The Socialist Imperative: From Gotha to Now

The Socialist Imperative: From Gotha to Now
224 pp, $22 pbk, ISBN 9781583675465
By Michael A. Lebowitz

Reviewed by Brandon Absher in Socialism and Democracy, vol. 31, no. 2 (pp. 188-92)

We live in a time of increasing peril and dizzying contradiction. Nowhere is this more evident than in the rise of Donald Trump – a billionaire born with a gold-plated silver spoon in his mouth who was able to present himself as a man of the people, appealing, it seems, to a base of white workers who felt excluded from the “new economy” and abandoned amidst what he described in his inaugural address as “rusted-out factories scattered like tombstones across the landscape of our nation.”1 Even as Trump’s xenophobic and racebaiting demagoguery catapulted him to the presidency,2 there were other seemingly unlikely developments on the Left. Millions of people, mostly young, turned out to vote against the mainstream of the Democratic Party in favor of Bernie Sanders, who labeled himself a “democratic socialist” and issued a call for “political revolution.”3 More inspiring, in the aftermath of Trump’s election there have been mass mobilizations and street protests unlike anything the US has seen in decades. On the one hand, the Trump presidency may literally, as Noam Chomsky has emphasized, threaten the existence of life on Earth – whether through increasing US reliance on fossil fuels or by initiating nuclear war.4 On the other hand, Trump’s rise has united workers, students, immigrants, women, people of color, queer people, and people of all faiths and nationalities in their opposition to his dark vision of the world’s future.

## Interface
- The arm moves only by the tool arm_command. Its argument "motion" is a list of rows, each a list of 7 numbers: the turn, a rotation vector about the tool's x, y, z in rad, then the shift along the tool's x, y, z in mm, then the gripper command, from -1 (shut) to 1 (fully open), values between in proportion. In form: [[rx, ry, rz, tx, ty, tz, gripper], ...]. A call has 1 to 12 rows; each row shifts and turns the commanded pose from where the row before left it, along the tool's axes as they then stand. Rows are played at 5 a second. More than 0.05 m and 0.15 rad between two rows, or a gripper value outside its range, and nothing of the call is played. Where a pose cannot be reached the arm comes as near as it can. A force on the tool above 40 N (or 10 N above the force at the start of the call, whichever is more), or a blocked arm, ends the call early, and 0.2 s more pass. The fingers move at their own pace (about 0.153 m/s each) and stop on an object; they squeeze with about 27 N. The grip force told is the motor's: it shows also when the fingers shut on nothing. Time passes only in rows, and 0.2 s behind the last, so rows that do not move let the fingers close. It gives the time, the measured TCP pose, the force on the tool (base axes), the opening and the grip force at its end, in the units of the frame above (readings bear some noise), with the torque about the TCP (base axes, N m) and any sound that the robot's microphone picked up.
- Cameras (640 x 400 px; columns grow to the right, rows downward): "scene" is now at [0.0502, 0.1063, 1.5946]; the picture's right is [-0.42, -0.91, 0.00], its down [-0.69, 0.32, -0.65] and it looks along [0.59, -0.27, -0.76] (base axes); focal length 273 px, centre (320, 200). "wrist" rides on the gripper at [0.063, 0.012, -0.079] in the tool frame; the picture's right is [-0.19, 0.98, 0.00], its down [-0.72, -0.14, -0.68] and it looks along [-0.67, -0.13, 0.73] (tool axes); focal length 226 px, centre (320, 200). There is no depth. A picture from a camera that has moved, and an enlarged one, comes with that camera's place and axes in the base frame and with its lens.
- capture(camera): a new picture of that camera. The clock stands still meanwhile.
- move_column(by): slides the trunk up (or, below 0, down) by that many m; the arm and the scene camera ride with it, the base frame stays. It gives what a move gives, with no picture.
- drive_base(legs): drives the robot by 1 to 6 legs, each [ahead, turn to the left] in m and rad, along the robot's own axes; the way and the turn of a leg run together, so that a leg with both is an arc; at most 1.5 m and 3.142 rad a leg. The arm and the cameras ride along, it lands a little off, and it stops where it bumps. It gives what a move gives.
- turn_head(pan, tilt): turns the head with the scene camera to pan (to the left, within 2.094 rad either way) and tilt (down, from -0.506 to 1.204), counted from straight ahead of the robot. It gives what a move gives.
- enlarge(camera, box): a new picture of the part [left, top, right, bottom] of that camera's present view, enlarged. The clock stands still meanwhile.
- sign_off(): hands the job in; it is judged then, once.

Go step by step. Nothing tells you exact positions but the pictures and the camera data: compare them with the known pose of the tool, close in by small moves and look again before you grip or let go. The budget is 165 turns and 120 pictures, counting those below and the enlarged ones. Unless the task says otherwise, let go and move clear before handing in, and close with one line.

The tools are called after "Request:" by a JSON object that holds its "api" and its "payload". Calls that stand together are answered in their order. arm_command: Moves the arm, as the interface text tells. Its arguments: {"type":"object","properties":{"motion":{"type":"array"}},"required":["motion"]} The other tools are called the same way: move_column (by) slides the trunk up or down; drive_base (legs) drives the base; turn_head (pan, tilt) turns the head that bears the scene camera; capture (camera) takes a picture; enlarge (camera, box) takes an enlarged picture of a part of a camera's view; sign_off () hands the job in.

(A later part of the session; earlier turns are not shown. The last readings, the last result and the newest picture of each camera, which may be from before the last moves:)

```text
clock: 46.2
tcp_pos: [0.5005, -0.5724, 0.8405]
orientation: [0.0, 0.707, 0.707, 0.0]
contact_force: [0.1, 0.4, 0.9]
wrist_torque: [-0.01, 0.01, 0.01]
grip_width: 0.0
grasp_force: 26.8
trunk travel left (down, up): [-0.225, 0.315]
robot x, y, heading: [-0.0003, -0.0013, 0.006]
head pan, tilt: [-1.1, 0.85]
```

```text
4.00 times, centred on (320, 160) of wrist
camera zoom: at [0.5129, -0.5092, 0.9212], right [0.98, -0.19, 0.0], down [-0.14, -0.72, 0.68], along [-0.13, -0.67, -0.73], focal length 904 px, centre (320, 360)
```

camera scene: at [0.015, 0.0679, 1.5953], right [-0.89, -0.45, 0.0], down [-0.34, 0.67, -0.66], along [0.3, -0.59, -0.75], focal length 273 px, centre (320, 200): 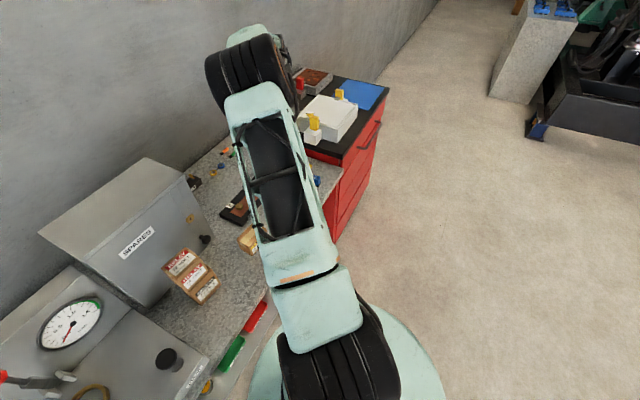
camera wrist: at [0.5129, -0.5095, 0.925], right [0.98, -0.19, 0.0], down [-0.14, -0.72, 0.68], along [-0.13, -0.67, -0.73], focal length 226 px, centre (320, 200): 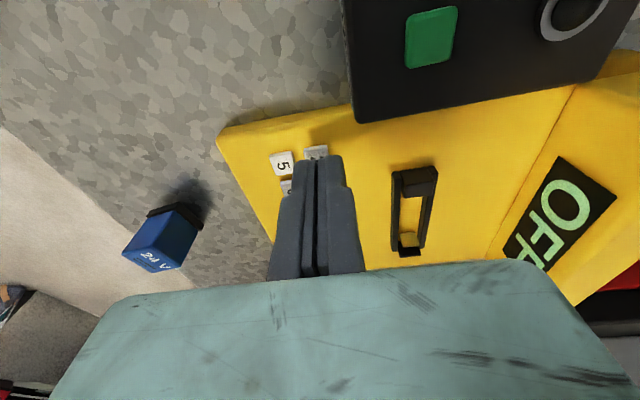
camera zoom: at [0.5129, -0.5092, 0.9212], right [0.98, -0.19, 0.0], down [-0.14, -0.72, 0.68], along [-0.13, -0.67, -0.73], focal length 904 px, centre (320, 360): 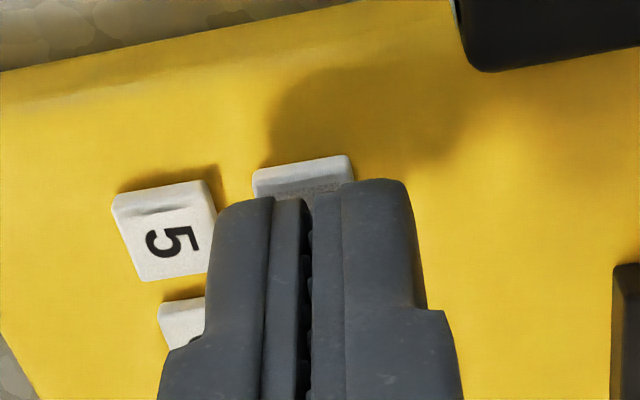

It is apt, then, that Michael A. Lebowitz begins his The Socialist Imperative with a chapter entitled “The Capitalist Nightmare and the Socialist Dream.” Invoking Marx’s image of capital as a vampire, Lebowitz shows how capitalism sucks the life from its prey, leaving only the bloodless husk. As he writes, “Capital wastes human beings, nature, and society. The story told in Capital is that of eternal life for the vampire. That is the nightmare” (29). According to Lebowitz, Marx’s story is not one of inevitable transformation. Capitalism can continue into perpetuity, overcoming any barriers and expanding beyond any borders in its path – save perhaps the natural limits of the Earth itself. This macabre nightmare, however, is filled not only with vampires, but also with gravediggers: undead, wasted beings who haunt capitalism threatening a revolutionary awakening that will set a hard limit to its self-reproduction. Whereas, Lebowitz tells us, Marx’s magnum opus described only the nightmarish “logic of capital” – replete with its transubstantiation of labor into commodities and monstrous eruption into crisis – Lebowitz seeks to uncover and explain the “logic” of the gravediggers, the working class.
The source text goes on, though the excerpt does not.